Эльдар Трамов: «Сейчас самый страшный бич – одиночество»

Актер и режиссер – о цепочке обязанностей, истинной любви и нежелании стать мусорной корзиной

















































































































































































Эльдар Трамов

В Театре им. Евг. Вахтангова состоялась премьера спектакля «Обратная сторона медали» по пьесе Флориана Зеллера. Ее поставил молодой актер, педагог Театрального института им. Б. Щукина Эльдар Трамов. Судьба благоволит к нему: после окончания Щукинского института Трамов был приглашен в Театр Вахтангова и, пропустив обычный для начинающих этап массовки, сразу сыграл Креонта в «Царе Эдипе», Фадинара в «Соломенной шляпке», Оскара Строка в «Танго между строк». Трамов дебютировал в режиссуре как ассистент Римаса Туминаса в спектакле «Война и мир», а в «Обратной стороне медали» нашел ключ к современной французской драматургии.


Ваш спектакль «Обратная сторона медали» заставляет задуматься о том, что семейная жизнь и супружеские отношения – непрерывная цепочка обязанностей.

Мне кажется, что жизнь любого человека похожа на цепочку обязанностей. У меня были обязанности перед дедушкой и бабушкой, которые меня воспитывали, перед педагогами института и так далее. Хочется соответствовать тому, что написано в Евангелии, значит, ты тоже берешь на себя какую-то обязанность.
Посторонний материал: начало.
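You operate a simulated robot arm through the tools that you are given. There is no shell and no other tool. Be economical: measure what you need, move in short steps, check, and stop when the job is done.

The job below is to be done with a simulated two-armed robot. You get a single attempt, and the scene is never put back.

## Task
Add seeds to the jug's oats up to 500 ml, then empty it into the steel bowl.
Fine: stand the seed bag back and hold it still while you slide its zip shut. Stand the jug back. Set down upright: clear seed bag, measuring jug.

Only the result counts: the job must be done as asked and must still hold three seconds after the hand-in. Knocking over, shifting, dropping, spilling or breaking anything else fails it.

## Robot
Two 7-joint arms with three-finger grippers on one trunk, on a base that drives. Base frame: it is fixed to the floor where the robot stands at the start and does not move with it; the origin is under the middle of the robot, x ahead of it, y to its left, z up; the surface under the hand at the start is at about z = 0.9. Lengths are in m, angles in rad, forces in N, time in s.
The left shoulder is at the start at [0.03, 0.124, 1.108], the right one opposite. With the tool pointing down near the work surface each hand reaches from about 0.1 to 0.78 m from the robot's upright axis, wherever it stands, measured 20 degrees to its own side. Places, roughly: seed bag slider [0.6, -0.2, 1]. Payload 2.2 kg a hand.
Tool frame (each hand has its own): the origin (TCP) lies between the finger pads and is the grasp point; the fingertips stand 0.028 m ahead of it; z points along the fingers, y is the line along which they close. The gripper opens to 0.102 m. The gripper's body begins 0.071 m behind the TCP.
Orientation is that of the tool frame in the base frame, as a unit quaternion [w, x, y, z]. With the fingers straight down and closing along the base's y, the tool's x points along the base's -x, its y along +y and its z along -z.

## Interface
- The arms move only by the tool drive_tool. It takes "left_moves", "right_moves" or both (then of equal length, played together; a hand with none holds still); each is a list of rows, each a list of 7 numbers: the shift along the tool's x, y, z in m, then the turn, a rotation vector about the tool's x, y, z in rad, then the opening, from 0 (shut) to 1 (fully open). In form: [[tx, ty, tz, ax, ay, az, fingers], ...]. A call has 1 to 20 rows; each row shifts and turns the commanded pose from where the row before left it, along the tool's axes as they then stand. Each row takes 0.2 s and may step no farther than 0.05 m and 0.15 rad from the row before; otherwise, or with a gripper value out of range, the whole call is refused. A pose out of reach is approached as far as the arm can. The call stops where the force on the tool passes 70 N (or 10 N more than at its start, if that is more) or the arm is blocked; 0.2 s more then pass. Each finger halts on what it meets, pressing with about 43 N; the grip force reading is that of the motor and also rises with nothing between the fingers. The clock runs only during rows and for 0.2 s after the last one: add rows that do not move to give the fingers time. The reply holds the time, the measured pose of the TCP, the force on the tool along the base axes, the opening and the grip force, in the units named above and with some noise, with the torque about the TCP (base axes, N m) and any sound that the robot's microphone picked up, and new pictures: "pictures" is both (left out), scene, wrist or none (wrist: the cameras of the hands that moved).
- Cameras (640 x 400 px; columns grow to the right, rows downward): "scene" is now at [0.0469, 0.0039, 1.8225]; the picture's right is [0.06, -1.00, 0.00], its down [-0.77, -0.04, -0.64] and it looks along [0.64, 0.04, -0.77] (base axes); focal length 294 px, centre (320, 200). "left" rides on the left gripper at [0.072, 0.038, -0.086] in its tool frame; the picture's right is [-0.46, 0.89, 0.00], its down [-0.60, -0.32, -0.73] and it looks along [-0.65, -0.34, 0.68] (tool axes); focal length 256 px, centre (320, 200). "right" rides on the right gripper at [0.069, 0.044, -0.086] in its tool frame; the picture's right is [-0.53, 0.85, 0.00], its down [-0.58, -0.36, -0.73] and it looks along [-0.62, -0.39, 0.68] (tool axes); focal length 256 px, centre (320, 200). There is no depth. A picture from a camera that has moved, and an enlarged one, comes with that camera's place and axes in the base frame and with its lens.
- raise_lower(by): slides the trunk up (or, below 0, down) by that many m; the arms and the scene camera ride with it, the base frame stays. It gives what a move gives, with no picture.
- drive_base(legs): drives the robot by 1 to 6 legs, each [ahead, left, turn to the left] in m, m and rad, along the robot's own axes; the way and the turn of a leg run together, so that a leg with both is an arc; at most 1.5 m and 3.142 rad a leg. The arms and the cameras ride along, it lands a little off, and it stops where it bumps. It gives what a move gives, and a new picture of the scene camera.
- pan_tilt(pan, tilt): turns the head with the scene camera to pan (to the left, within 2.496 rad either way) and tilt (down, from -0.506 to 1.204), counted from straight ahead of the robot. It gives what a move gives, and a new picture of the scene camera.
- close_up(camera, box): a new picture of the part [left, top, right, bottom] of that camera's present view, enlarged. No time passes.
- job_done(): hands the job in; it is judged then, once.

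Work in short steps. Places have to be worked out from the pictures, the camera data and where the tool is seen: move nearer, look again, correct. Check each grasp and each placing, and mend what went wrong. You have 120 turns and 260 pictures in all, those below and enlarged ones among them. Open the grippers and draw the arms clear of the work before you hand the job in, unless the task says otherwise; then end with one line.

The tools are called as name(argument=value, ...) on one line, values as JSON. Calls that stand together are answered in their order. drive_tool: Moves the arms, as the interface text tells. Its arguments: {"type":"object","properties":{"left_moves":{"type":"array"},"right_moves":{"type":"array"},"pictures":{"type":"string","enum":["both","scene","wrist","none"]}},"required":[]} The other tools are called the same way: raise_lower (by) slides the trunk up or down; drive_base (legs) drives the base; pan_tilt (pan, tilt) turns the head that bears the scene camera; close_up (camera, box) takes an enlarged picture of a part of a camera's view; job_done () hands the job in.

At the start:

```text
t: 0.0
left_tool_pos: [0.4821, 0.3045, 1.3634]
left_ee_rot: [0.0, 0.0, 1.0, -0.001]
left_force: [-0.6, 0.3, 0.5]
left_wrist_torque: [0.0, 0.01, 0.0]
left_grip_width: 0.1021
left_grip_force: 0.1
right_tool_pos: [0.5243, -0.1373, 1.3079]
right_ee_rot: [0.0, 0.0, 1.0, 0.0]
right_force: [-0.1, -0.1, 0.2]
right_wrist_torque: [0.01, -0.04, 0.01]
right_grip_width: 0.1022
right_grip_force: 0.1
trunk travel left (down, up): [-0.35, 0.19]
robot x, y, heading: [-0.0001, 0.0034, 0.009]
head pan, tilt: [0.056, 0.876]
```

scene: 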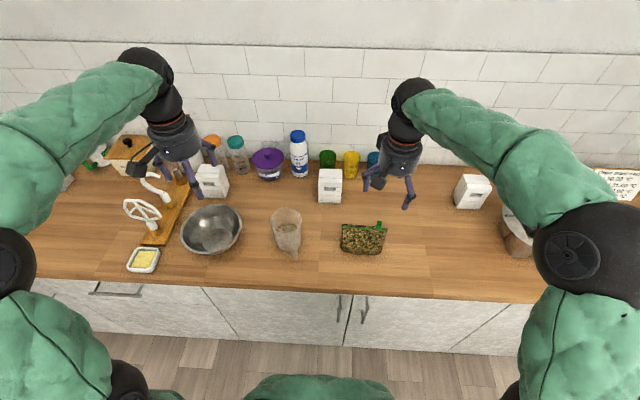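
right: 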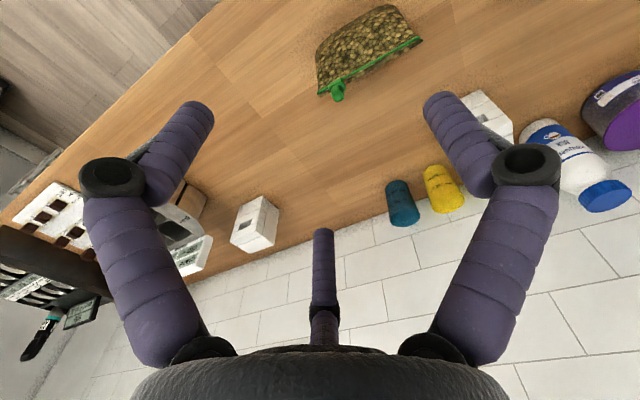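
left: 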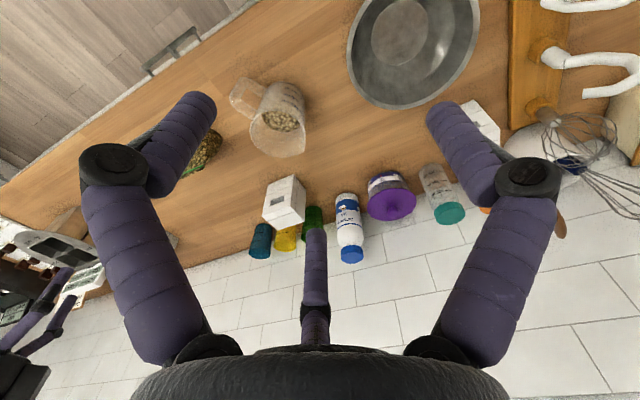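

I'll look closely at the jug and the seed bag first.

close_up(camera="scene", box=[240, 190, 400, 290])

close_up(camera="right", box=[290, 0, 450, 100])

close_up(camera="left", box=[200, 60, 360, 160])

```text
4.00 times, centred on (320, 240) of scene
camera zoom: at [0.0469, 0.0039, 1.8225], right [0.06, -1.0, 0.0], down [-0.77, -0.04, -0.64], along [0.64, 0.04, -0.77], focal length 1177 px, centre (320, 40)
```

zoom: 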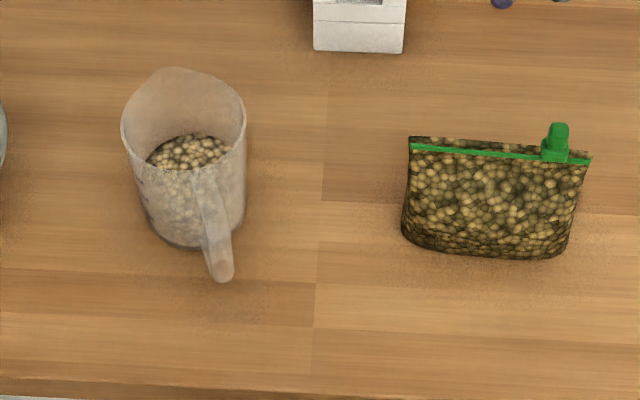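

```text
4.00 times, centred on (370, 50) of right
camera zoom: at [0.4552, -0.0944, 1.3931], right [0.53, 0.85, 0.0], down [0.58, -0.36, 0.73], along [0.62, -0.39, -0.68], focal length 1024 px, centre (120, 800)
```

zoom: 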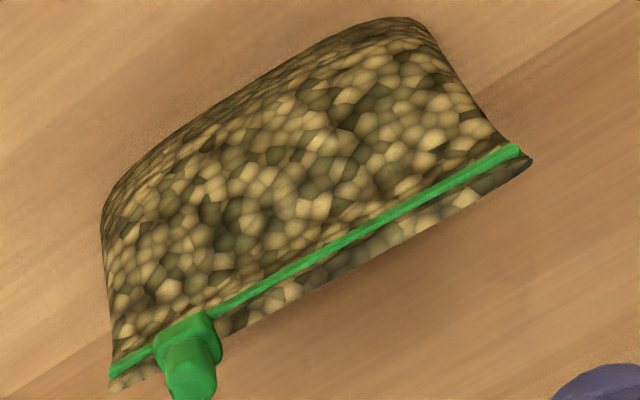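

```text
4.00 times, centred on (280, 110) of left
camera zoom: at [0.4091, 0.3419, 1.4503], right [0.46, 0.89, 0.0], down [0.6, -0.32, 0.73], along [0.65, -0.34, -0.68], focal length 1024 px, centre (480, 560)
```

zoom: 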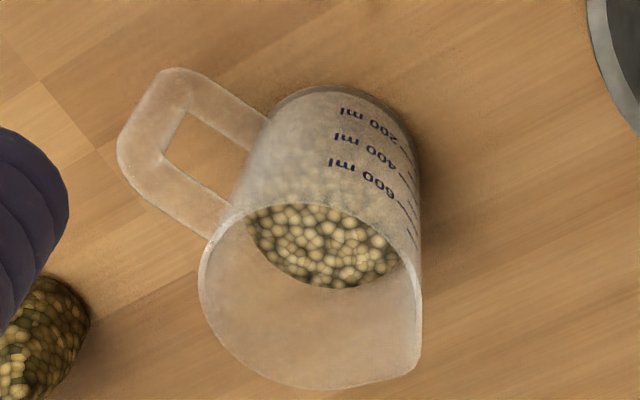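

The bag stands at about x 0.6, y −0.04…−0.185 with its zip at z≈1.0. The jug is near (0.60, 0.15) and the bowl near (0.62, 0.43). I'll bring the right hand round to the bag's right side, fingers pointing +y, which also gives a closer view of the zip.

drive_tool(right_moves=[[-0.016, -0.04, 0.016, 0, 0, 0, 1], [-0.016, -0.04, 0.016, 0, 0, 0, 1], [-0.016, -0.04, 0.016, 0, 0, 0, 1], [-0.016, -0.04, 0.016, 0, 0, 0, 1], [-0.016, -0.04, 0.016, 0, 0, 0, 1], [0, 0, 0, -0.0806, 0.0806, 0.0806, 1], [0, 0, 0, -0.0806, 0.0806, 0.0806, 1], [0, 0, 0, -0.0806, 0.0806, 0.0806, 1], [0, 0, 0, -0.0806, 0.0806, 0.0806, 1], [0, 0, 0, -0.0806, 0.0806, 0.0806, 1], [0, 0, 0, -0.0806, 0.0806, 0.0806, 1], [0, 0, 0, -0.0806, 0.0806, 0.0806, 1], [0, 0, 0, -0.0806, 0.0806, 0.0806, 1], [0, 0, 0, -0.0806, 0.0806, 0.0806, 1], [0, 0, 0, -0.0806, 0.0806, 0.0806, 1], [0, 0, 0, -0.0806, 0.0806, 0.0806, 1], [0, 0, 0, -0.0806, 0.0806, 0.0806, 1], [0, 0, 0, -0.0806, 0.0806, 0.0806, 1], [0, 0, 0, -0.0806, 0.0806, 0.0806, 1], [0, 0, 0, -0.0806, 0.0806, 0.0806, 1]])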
Другое дело, что эта обязанность не должна тебя разрушать.


Герои постоянно обманывают друг друга и говорят не то, что думают. Зачем?

В этом есть какая-то свобода, кураж и азарт от игры. Человек пришел на землю один и уходит один. Поэтому, когда вступаешь в какие-то взаимоотношения, даже если их можно назвать любовью, то входишь в зону несвободы. Истинная любовь – это дар. Она прилетает и улетает, ее не успеваешь сохранить. И через какое-то время уже с другим человеком входишь в систему взаимоотношений. Не любви, а взаимоотношений.


Евгений Князев, играющий в этом спектакле главную роль, – ректор Щукинского училища, вы были его студентом. Легко ли было с ним работать?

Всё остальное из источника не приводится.